** Start Supplied text **

A veteran elementary school teacher, Louis Watson has mastered the “side hug” and the high five. The moves help him dodge the bear hugs his young students initiate.
“Being a male teacher, you never hug a kid from the front area,” said Watson, 63.
It’s a lesson Watson has learned over time as teachers face increasing scrutiny of their interactions with students. One embrace of a child can turn into an allegation of sexual harassment.
“There are people in the profession that have given teaching a bad name,” said Watson, who teaches fifth-graders at Sanchez Elementary in the Houston Independent School District.
Last week, an HISD high school principal learned he likely will be fired for not disclosing that he quit past jobs in the Klein and Clear Creek districts amid allegations of sexual misconduct.
Josiah Franklin, 46, has not been charged with a crime, but when he taught drama at Klein High School, he admitted taking a student shopping for Christmas gifts — which included silk boxer shorts and French cologne.
Franklin told Klein ISD police he had tried to “befriend” the teenage boy, whom he thought was troubled.
“I once felt that I could help make a difference in his life by being a good teacher — a teacher about acting and life itself,” he said in a handwritten statement to police.
Teachers wanting to make a difference in students’ lives — on the surface, it sounds laudable. But teachers today find themselves treading a fine line between trying to help students and avoiding even the appearance of inappropriate activity.

** End Supplied text **
** Start Dataset excerpt **

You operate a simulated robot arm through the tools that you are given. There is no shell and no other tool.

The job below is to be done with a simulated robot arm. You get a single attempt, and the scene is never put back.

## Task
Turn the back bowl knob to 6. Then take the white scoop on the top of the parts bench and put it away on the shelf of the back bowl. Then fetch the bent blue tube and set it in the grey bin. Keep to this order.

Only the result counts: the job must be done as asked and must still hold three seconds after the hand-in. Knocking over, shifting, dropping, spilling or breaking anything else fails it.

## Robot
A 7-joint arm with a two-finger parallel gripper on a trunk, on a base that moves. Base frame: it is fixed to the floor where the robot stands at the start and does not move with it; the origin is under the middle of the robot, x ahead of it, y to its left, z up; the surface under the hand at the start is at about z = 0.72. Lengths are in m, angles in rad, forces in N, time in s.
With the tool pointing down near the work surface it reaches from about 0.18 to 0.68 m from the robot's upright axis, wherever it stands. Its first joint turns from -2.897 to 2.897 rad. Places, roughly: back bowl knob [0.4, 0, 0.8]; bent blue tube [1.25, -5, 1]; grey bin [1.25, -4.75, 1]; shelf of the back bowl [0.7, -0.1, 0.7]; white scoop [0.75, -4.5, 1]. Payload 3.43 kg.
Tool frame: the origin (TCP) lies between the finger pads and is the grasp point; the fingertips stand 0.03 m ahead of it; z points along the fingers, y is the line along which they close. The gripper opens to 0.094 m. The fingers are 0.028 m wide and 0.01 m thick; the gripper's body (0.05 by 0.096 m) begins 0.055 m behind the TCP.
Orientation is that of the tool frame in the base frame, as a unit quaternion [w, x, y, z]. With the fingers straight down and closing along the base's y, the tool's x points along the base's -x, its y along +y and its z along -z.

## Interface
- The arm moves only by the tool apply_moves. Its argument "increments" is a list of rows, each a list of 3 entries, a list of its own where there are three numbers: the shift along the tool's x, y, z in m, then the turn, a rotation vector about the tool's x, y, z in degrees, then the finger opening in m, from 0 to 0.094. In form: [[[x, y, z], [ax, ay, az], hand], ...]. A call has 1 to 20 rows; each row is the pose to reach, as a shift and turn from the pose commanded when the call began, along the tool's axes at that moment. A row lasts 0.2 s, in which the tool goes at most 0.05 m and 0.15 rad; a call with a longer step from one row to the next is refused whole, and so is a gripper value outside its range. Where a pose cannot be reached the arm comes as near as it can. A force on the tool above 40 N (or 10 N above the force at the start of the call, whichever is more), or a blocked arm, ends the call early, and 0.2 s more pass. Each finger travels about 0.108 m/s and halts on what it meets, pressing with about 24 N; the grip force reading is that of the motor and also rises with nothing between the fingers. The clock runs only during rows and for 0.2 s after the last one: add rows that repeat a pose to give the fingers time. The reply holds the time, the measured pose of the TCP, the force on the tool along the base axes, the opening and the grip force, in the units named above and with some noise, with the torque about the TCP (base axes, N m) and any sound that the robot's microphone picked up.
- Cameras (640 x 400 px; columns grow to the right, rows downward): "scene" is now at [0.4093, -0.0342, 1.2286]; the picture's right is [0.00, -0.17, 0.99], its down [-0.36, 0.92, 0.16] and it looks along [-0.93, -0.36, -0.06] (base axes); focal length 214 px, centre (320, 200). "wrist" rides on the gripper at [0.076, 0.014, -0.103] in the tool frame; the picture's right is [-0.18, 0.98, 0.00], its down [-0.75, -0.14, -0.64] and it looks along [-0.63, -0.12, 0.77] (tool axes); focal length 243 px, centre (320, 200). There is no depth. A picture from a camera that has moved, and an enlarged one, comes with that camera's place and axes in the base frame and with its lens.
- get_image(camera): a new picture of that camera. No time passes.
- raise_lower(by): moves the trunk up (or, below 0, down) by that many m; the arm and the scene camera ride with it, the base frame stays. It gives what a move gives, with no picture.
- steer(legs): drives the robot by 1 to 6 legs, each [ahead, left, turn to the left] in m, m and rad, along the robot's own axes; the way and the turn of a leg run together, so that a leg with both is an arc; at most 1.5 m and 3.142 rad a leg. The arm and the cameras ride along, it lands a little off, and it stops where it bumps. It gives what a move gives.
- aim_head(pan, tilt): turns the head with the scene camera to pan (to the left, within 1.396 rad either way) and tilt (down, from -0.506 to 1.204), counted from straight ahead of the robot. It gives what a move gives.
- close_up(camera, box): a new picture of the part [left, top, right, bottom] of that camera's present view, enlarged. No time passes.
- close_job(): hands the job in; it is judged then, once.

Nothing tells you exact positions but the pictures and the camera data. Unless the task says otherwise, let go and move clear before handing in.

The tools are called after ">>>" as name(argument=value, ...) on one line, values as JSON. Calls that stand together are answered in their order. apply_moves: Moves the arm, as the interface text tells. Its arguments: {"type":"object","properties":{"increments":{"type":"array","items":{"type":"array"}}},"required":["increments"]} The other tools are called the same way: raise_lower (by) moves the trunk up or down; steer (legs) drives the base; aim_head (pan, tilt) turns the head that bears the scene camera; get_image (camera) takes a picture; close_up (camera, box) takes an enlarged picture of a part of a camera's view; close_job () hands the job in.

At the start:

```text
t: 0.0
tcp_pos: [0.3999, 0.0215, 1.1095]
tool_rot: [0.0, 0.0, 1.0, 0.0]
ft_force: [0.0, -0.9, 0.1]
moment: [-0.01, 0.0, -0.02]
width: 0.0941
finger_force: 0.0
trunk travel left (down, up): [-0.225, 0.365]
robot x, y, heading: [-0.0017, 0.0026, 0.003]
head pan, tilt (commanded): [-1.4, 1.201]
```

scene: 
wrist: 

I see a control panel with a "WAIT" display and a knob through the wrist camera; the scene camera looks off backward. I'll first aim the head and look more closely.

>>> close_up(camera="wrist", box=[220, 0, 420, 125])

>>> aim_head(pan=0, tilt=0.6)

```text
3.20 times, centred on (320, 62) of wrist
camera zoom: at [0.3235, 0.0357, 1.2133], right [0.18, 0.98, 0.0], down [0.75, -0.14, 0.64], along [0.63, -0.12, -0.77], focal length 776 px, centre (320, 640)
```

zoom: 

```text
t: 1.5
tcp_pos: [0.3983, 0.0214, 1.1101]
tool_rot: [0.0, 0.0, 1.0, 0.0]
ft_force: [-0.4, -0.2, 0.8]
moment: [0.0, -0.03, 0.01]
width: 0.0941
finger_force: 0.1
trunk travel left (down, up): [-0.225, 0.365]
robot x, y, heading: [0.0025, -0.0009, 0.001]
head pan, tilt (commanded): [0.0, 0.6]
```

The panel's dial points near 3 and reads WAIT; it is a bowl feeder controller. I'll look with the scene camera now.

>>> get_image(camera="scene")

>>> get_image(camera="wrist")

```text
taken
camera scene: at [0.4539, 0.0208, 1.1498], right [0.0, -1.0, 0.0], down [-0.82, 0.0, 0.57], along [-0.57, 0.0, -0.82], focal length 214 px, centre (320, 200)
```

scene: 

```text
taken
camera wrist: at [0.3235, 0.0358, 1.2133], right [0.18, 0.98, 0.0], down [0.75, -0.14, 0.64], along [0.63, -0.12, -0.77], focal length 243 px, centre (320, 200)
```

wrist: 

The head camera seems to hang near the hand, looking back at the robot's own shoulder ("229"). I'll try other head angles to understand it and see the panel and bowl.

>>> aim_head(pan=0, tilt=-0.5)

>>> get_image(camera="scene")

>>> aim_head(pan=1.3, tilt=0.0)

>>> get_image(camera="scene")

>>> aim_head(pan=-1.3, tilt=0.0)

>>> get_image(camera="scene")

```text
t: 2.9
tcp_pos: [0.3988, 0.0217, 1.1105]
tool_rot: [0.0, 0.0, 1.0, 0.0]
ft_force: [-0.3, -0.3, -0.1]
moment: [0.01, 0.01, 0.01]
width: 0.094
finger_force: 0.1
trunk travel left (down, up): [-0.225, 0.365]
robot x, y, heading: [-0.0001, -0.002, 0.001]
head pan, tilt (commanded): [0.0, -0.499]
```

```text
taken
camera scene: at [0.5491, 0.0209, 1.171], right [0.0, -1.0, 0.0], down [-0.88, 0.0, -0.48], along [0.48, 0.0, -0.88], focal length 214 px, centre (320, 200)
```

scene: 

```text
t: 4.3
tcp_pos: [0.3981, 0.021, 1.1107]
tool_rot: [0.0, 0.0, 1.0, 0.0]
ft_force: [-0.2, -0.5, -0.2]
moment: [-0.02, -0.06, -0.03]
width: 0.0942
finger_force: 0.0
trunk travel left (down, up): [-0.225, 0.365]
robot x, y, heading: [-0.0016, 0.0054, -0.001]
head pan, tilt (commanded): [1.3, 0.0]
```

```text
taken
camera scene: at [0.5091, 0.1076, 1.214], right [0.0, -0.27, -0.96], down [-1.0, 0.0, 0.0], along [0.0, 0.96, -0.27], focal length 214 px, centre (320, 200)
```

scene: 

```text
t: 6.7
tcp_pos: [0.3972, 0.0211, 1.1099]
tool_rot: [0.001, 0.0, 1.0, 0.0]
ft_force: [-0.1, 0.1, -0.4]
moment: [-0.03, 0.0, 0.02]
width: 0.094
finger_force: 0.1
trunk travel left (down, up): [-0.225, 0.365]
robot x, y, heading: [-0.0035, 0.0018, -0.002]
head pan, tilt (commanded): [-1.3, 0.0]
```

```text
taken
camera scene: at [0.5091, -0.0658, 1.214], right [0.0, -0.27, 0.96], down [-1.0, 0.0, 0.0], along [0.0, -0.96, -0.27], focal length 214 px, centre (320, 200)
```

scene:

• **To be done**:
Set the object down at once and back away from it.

** End Dataset excerpt **

• **To be done**:
Please write the supplied text out a second time.

• **Exercise solution**:
A veteran elementary school teacher, Louis Watson has mastered the “side hug” and the high five. The moves help him dodge the bear hugs his young students initiate.
“Being a male teacher, you never hug a kid from the front area,” said Watson, 63.
It’s a lesson Watson has learned over time as teachers face increasing scrutiny of their interactions with students. One embrace of a child can turn into an allegation of sexual harassment.
“There are people in the profession that have given teaching a bad name,” said Watson, who teaches fifth-graders at Sanchez Elementary in the Houston Independent School District.
Last week, an HISD high school principal learned he likely will be fired for not disclosing that he quit past jobs in the Klein and Clear Creek districts amid allegations of sexual misconduct.
Josiah Franklin, 46, has not been charged with a crime, but when he taught drama at Klein High School, he admitted taking a student shopping for Christmas gifts — which included silk boxer shorts and French cologne.
Franklin told Klein ISD police he had tried to “befriend” the teenage boy, whom he thought was troubled.
“I once felt that I could help make a difference in his life by being a good teacher — a teacher about acting and life itself,” he said in a handwritten statement to police.
Teachers wanting to make a difference in students’ lives — on the surface, it sounds laudable. But teachers today find themselves treading a fine line between trying to help students and avoiding even the appearance of inappropriate activity.